Moreover, irrespective of plaintiffs' opportunities in this case, it is difficult to envision a scenario in which a litigant who is otherwise barred by Rooker-Feldman from establishing subject matter jurisdiction in federal court could proceed with his or her lawsuit because he or she lacked an opportunity to present claims in state court. We note that the Tenth Circuit explicitly rejected the "reasonable opportunity" exception prior to Exxon Mobil, see Kenmen Eng'g v. City of Union, 314 F.3d 468, 478-80 (10th Cir. 2002), and the Sixth Circuit eliminated this exception as a result of Exxon Mobil. See Abbott v. Michigan, 474 F.3d 324, 330 (6th Cir. 2007).

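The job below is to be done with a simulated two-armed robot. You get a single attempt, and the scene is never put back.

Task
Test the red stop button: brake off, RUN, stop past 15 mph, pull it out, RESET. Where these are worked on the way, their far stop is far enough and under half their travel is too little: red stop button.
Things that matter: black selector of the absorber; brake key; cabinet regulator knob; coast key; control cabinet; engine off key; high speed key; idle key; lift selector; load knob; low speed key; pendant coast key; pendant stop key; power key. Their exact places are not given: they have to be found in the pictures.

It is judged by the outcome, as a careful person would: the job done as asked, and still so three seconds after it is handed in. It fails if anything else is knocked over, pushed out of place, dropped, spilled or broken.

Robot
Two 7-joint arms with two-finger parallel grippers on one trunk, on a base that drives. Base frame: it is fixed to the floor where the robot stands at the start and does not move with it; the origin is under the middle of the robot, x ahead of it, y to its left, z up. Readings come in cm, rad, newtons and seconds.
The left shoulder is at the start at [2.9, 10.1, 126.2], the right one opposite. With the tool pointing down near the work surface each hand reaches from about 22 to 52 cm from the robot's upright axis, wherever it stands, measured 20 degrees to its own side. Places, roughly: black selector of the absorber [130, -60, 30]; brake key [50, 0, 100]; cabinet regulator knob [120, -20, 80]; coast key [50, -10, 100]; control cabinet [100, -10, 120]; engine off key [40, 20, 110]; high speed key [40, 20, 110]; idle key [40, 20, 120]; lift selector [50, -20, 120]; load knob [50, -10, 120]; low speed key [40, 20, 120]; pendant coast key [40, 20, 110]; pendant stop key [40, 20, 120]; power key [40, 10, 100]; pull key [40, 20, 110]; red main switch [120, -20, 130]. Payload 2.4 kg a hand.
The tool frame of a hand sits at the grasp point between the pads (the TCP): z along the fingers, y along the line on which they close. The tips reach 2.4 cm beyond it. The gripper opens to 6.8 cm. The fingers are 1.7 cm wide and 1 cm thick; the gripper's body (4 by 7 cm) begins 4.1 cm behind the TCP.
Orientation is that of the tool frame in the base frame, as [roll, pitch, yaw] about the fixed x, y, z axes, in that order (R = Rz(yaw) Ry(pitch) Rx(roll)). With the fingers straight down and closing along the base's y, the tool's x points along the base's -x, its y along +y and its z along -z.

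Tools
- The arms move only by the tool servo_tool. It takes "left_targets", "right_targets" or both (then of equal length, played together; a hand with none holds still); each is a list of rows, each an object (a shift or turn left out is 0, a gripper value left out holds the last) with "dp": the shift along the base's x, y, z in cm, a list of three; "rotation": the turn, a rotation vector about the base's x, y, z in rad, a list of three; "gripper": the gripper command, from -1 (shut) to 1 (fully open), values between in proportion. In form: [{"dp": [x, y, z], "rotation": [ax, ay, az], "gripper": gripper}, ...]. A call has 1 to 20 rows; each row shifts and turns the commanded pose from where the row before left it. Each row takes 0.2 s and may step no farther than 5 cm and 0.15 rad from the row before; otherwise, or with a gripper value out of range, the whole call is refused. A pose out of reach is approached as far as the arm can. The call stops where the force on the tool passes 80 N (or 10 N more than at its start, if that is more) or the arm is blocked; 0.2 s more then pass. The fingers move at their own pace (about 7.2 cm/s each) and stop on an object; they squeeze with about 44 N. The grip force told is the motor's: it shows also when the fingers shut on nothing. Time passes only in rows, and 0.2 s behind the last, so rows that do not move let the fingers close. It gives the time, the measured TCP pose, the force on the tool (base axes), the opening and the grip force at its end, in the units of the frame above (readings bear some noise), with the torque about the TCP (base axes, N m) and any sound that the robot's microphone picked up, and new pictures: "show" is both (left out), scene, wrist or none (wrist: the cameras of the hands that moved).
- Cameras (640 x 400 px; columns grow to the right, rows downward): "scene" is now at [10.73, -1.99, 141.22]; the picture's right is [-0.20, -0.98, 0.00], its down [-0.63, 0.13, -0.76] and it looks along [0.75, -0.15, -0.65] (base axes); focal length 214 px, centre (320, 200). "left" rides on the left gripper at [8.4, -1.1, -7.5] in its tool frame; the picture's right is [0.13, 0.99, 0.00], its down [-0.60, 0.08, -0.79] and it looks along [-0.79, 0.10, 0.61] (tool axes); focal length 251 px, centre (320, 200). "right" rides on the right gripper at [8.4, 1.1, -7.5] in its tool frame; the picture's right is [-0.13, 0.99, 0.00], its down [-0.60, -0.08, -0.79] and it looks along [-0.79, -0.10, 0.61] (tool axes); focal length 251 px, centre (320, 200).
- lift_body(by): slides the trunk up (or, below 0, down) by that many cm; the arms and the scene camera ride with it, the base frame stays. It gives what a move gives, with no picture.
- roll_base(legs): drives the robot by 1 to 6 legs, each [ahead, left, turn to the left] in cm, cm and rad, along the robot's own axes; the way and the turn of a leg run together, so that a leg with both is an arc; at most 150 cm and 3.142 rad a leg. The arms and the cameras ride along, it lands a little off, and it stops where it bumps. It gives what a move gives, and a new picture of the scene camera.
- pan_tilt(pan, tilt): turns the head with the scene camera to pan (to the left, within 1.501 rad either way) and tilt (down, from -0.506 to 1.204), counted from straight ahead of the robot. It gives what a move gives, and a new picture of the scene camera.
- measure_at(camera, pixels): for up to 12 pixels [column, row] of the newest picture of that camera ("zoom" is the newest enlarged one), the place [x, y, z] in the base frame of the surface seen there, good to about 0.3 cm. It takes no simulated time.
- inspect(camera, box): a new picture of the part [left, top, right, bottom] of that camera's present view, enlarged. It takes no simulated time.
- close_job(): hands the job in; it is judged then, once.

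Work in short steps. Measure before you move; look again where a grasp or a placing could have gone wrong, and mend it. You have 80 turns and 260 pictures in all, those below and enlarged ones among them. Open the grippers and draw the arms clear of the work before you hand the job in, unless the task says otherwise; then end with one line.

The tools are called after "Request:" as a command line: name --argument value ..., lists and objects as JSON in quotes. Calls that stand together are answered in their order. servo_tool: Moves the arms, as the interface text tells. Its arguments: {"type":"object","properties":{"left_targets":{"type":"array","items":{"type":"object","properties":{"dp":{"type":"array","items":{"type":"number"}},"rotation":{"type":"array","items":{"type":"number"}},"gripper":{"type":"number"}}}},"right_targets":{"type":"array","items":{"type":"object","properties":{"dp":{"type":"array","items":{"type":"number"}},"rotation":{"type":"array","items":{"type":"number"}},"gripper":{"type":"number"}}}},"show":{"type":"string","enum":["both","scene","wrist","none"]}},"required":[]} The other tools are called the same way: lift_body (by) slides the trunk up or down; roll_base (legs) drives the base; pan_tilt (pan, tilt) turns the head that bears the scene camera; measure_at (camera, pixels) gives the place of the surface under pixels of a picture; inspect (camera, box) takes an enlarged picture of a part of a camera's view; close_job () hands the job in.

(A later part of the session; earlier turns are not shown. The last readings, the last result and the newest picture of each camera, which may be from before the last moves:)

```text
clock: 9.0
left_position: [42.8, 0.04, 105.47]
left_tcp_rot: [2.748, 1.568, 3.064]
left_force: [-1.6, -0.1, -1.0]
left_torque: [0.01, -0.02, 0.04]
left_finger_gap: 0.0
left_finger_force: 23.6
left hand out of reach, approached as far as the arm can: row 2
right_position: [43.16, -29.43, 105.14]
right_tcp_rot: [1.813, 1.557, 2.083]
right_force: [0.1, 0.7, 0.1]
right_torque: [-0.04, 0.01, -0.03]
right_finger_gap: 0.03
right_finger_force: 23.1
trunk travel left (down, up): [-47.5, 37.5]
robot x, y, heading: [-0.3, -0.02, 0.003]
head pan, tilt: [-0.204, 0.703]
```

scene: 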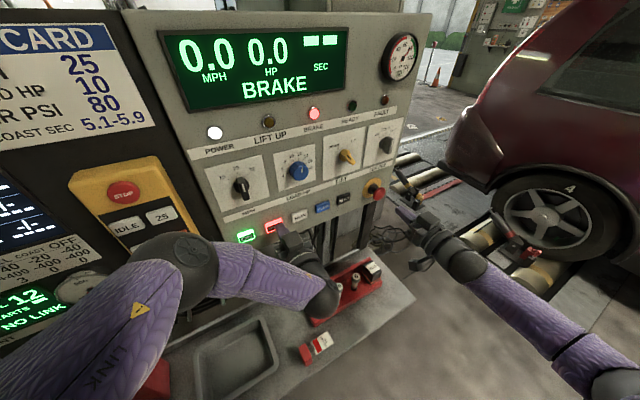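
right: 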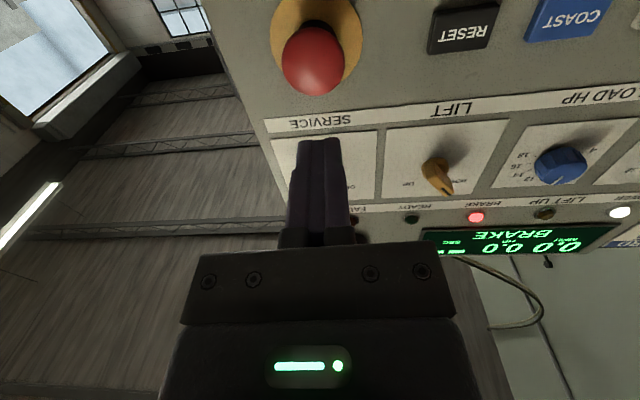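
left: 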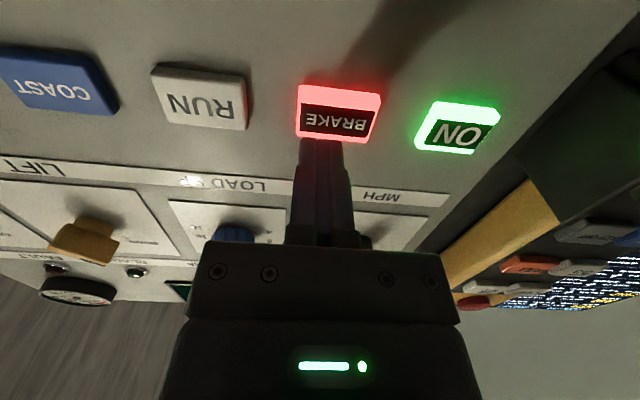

By dramatically narrowing the Rooker-Feldman doctrine in Exxon Mobil, the Supreme Court ensured that litigants always will have subject matter jurisdiction to bring claims that are independent of the state court judgment in federal district court. Hence, there is no need for a "reasonable opportunity" exception in those types of cases. On the other hand, the Supreme Court definitively concluded in Exxon Mobil that lower federal courts do not have subject matter jurisdiction in cases in which the plaintiff complains of an injury that cannot be separated from the state court judgment. In those cases, regardless of the opportunity that he or she had to raise a claim in state court, the litigant must appeal through the state court system and then seek review in the United States Supreme Court by filing a writ of certiorari. The "reasonable opportunity" exception was developed during a time when federal courts applied Rooker-Feldman much more expansively. Post-Exxon Mobil, the "reasonable opportunity" exception to the Rooker-Feldman doctrine is of questionable viability.

III. Conclusion

We AFFIRM the district court's holding because the Rooker-Feldman doctrine applies and there is no federal subject matter jurisdiction in this case. Therefore, we need not address defendants' arguments related to res judicata and collateral estoppel.